__Requests__:
1. Could you quote the extract to read from "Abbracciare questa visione" up to and including "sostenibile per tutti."?
2. Please continue the extract to read.

__Data supplied__:

-- begin --

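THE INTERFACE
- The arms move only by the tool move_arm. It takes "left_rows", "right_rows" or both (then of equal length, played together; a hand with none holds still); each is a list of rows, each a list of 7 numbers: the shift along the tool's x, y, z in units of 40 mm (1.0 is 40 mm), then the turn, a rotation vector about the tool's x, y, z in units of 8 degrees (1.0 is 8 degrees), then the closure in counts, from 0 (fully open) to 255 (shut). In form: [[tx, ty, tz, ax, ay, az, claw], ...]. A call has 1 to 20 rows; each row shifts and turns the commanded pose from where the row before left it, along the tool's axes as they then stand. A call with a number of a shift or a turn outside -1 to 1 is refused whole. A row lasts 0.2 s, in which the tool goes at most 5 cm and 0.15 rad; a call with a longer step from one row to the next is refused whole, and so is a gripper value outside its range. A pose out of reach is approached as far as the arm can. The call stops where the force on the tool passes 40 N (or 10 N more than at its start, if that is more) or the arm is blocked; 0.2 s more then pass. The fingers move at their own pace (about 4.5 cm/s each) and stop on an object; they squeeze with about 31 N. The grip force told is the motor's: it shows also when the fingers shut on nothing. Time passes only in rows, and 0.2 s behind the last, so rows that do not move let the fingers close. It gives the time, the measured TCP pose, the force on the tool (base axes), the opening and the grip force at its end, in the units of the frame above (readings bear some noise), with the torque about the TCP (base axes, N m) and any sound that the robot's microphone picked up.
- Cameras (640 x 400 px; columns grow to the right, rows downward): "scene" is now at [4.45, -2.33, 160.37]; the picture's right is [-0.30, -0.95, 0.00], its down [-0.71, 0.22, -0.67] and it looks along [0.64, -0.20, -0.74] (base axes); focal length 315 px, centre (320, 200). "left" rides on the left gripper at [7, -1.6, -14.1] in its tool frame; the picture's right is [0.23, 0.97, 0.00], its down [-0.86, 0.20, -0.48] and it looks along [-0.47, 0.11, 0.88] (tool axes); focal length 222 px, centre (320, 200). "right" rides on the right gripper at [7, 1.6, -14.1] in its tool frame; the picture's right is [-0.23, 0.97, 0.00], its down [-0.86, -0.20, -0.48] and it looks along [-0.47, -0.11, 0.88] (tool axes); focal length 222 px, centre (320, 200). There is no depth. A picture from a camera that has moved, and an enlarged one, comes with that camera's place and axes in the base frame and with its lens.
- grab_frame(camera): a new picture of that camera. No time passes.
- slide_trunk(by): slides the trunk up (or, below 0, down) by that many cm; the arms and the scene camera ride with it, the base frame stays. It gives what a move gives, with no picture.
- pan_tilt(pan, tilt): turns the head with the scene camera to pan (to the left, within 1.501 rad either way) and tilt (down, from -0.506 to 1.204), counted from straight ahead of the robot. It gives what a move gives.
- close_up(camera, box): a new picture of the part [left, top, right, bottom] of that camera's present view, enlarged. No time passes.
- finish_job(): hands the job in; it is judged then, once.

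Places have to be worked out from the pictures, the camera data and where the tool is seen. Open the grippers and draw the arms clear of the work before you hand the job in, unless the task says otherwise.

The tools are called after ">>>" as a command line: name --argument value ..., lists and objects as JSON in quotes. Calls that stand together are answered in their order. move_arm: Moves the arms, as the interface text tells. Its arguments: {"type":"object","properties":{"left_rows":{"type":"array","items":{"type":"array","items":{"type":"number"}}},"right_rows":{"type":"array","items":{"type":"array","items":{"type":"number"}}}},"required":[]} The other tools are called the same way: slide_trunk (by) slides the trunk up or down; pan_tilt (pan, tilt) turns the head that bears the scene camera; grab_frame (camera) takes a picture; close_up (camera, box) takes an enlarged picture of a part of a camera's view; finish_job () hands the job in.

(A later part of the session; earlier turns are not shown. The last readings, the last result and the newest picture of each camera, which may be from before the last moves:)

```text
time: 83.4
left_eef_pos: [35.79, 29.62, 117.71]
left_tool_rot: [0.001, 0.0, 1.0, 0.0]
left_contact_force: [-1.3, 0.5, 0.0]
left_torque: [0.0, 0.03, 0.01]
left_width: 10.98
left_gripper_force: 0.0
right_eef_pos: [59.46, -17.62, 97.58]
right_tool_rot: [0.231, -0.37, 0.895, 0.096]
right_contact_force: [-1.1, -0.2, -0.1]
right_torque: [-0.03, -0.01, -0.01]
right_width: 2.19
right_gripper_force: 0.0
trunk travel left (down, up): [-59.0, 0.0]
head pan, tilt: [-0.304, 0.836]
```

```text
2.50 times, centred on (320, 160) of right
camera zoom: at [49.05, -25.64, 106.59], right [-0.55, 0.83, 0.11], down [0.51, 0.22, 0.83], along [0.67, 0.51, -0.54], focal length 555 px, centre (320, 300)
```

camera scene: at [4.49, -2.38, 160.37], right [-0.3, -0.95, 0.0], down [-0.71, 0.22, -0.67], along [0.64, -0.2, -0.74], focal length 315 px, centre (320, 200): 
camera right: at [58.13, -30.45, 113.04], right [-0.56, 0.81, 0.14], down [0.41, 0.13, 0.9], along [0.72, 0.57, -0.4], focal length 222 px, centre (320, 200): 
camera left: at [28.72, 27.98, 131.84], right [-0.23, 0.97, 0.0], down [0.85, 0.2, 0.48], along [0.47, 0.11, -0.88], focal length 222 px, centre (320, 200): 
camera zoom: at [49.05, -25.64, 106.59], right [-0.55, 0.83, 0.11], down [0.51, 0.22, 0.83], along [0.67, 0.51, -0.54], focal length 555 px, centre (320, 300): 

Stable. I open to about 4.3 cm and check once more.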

-- end --
-- begin --

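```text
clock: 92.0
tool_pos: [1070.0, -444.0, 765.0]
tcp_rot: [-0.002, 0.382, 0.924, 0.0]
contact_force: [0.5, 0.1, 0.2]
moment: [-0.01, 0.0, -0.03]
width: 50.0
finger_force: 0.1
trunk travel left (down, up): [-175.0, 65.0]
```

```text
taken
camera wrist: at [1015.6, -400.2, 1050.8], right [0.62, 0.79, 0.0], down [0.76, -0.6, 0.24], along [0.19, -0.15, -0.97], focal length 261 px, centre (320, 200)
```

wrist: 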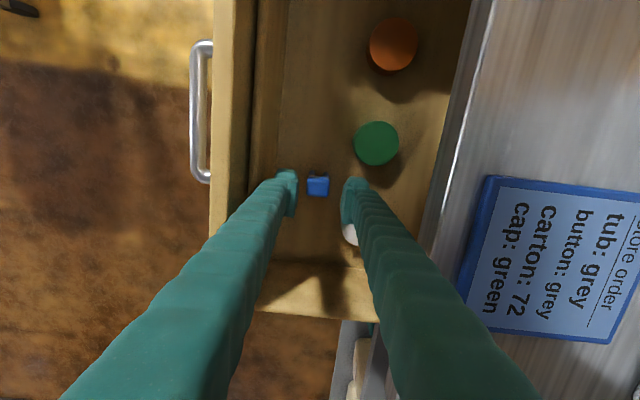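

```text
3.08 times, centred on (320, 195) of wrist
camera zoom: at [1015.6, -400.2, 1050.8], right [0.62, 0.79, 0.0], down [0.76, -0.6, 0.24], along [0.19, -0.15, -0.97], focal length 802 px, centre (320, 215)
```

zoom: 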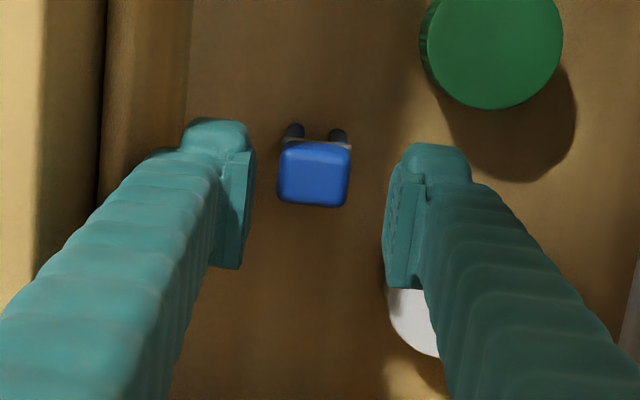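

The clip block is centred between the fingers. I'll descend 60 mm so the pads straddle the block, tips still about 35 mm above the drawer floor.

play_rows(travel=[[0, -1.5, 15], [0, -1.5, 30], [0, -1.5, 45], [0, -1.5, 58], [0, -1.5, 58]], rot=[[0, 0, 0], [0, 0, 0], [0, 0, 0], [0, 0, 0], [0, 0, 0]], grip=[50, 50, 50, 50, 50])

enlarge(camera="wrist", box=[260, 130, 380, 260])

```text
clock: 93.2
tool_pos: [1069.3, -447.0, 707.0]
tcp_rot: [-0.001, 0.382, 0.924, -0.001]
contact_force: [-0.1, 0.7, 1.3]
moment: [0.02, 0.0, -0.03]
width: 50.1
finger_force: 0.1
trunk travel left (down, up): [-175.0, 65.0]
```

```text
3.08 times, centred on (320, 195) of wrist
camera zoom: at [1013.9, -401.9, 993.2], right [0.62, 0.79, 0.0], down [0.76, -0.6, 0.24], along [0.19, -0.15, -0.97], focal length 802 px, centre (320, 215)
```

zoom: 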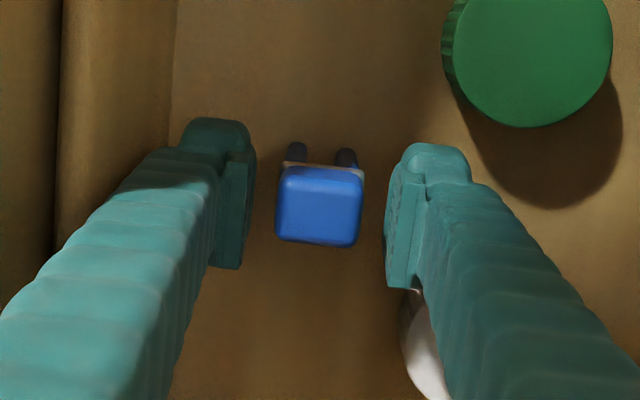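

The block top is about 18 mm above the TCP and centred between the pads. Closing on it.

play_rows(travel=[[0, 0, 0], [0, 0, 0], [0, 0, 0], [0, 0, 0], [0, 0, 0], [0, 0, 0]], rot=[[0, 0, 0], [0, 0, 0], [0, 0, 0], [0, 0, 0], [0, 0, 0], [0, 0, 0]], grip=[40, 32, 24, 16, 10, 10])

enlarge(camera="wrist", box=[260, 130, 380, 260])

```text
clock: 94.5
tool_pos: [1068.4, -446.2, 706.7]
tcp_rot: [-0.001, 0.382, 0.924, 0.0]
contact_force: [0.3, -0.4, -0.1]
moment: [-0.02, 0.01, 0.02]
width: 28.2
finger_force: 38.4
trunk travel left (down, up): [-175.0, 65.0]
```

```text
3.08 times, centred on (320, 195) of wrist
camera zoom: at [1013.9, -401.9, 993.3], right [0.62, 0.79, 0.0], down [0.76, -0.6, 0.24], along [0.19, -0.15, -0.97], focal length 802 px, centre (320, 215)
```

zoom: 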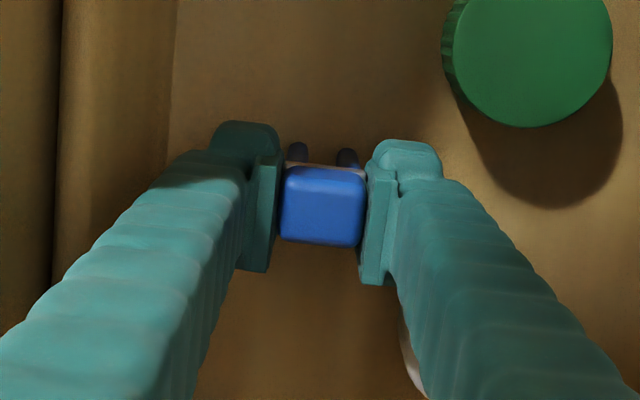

-- end --

__Extract to read__:

-- begin --

L’equivoco di fondo sulle rinnovabili
C’è una considerazione più di fondo. I grandi campi eolici e fotovoltaici,
nel funzionare come megacentrali, rischiano di centralizzare il controllo
dell’energia nelle mani di pochi, allontanandosi dall’ideale di un sistema
energetico democratico e accessibile a tutti. Questo modello limita la
partecipazione di piccoli produttori e comunità, che invece potrebbero trarre
grandi benefici da impianti di piccola e piccolissima scala, distribuiti su
tutto il territorio.
I sistemi decentralizzati trasformano ogni edificio, dalle case agli
uffici, in una mini-centrale energetica autonoma, riducendo la dipendenza da
infrastrutture remote e massicce, oltre a minimizzare le perdite energetiche
dovute al trasporto su lunghe distanze. L’integrazione con le smart grid, o
reti intelligenti, potenzia ulteriormente questo approccio, ottimizzando il consumo
e la condivisione di energia in base alle effettive necessità, rendendo il
sistema più efficiente e sostenibile.
Abbracciare questa visione significa non solo promuovere l’efficienza, ma
anche sostenere l’autosufficienza, l’innovazione locale e un futuro energetico
più equo e sostenibile per tutti.

-- end --

__Answers to the exercises__:
1.
Abbracciare questa visione significa non solo promuovere l’efficienza, ma
anche sostenere l’autosufficienza, l’innovazione locale e un futuro energetico
più equo e sostenibile per tutti.

2.
L’assalto alla Sardegna se ne frega di questo approccio autenticamente
ambientalista, perché il green che si vuole imporre è quello del modello Davos,
del World Economic Forum: autoritario, opaco, verticale, distruttivo. Se
elimini contadini e popoli dai loro suoli, rendi vile il prezzo dei beni
agricoli, ma avrai tanta energia che vanterà una falsa decarbonizzazione per
produrre cibi scadenti, sbobbe per nuovi poveri. Il nuovo totalitarismo passa
anche da questo.
Democrazia o tritolo
È imperativo che la Sardegna riscopra il potere di una pianificazione
consapevole ed equilibrata. Le decisioni future devono bilanciare le
possibilità della tecnologia e l’integrità del patrimonio, garantendo che
l’energia prodotta serva veramente le necessità dell’isola e non quelle di
entità che hanno il cuore in chissà quale fondo d’investimento. Servirà una
grande forza democratica. Altrimenti vincerà il tritolo, se non saranno date
altre scelte.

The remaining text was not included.